If you want a European base with lower entry cost than London or Paris, Portugal and Turkey both deserve attention. Turkey adds the citizenship angle for those where that matters.
If you want depth, liquidity, and access to the world’s largest economy, the US offers that despite its tax complexity.
If you want a stable Asian market with strong legal protections and zero capital gains, Singapore fits that profile at a premium price.
And if you want affordable entry into Southeast Asia with solid yields and minimal commitment, Thailand is a proven option for yield focused investors.
The smart move is to map your goals first. Do you want income? Capital growth? Residency? Citizenship? A lower cost base? Tax efficiency?
Once you know what you are optimizing for, the right market becomes much clearer.

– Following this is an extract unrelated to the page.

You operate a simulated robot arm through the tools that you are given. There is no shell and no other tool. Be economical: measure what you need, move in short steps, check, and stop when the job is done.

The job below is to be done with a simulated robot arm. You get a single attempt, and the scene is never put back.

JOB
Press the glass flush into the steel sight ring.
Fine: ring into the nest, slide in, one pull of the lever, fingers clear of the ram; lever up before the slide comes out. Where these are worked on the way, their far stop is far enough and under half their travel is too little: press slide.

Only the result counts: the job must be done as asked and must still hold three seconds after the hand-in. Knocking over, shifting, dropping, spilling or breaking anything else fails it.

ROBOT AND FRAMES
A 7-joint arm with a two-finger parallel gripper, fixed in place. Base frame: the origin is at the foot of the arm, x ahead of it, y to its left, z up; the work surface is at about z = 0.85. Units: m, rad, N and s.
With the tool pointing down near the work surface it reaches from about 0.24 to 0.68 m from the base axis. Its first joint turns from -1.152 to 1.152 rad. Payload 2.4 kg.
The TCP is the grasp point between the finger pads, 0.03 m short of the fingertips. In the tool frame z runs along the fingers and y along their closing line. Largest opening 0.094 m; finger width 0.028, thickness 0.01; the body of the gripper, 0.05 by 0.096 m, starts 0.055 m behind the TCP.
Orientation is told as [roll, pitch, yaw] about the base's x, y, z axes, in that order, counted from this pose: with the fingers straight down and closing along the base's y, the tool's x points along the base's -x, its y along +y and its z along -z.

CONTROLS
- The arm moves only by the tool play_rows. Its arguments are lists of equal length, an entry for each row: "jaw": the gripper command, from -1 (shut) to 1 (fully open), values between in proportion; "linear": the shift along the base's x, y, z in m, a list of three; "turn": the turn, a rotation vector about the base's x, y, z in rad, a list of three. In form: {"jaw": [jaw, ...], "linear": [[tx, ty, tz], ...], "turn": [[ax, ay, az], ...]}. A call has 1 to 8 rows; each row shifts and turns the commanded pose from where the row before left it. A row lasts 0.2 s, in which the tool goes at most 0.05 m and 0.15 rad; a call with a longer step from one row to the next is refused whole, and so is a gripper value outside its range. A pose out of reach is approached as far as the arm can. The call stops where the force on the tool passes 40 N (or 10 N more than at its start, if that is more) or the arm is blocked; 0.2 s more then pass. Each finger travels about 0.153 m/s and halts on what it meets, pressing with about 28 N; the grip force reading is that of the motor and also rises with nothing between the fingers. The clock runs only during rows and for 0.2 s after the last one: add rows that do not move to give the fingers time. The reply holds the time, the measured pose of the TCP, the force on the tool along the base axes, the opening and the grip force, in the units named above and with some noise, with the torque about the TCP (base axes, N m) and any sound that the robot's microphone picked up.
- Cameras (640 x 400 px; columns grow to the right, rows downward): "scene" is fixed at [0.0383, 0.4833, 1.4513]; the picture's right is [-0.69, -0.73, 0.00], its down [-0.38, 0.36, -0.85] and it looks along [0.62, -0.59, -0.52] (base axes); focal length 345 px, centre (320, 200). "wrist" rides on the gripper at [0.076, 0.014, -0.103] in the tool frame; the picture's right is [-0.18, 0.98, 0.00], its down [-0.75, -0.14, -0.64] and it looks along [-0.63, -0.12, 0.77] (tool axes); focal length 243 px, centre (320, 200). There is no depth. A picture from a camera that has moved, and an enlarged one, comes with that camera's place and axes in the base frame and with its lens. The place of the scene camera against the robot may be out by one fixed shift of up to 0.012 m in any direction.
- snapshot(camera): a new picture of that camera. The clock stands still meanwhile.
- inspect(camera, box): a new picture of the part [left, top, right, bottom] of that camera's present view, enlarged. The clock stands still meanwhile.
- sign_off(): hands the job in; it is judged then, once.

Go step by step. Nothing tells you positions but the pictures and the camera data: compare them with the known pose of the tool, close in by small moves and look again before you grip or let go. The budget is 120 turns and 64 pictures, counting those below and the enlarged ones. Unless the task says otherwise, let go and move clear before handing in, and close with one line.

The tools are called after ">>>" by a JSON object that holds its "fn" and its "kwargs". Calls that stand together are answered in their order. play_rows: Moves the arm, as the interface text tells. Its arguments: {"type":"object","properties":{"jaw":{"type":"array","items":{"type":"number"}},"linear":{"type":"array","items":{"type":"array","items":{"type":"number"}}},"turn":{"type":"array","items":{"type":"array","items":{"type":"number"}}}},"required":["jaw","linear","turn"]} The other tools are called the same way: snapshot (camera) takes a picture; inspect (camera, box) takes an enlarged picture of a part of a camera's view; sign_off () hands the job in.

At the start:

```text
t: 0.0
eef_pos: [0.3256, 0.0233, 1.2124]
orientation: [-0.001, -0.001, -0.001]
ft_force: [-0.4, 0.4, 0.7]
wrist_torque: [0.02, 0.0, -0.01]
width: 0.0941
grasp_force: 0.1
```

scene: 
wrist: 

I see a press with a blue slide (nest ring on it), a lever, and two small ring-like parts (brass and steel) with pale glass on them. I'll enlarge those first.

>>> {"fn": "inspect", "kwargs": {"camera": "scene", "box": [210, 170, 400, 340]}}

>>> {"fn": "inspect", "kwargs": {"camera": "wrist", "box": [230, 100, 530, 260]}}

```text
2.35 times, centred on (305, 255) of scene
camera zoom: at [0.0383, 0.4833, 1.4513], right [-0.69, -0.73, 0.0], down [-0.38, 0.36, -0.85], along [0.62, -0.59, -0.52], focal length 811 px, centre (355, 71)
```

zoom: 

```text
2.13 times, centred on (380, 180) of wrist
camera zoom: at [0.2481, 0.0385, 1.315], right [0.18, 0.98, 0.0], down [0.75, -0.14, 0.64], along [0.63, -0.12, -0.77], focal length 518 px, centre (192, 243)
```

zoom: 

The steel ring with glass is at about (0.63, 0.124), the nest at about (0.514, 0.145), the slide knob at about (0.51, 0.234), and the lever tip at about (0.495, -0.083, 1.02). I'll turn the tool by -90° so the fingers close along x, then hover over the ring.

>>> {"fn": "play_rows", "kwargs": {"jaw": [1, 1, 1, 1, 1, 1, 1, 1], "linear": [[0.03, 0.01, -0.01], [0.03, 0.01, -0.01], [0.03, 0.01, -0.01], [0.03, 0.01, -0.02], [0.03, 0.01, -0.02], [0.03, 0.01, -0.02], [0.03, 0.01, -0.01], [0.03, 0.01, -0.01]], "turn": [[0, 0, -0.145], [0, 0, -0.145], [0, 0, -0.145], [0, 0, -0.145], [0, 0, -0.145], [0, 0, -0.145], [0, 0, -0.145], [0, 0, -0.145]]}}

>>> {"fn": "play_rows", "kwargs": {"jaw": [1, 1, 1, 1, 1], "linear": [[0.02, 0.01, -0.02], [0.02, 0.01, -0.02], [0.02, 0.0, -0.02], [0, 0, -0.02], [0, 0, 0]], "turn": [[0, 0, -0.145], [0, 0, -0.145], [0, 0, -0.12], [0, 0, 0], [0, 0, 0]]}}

The Opportunity Ahead with Final Thought
Real estate is one of the most powerful wealth building tools available. But crossing a border changes almost everything about how that tool works.
Tax rates shift. Residency rules shift. Entry costs shift. The returns you keep after costs and taxes can look completely different from two investments at the same purchase price.
The investors who do well in global real estate tend to be the ones who study the rules before they study the listings. They treat location not as a lifestyle choice alone but as a financial and strategic decision.
The data is available. The markets are open to foreign buyers in most of these countries. What changes everything is asking the right question: not just where you want to own property, but where the rules actually work in your favor.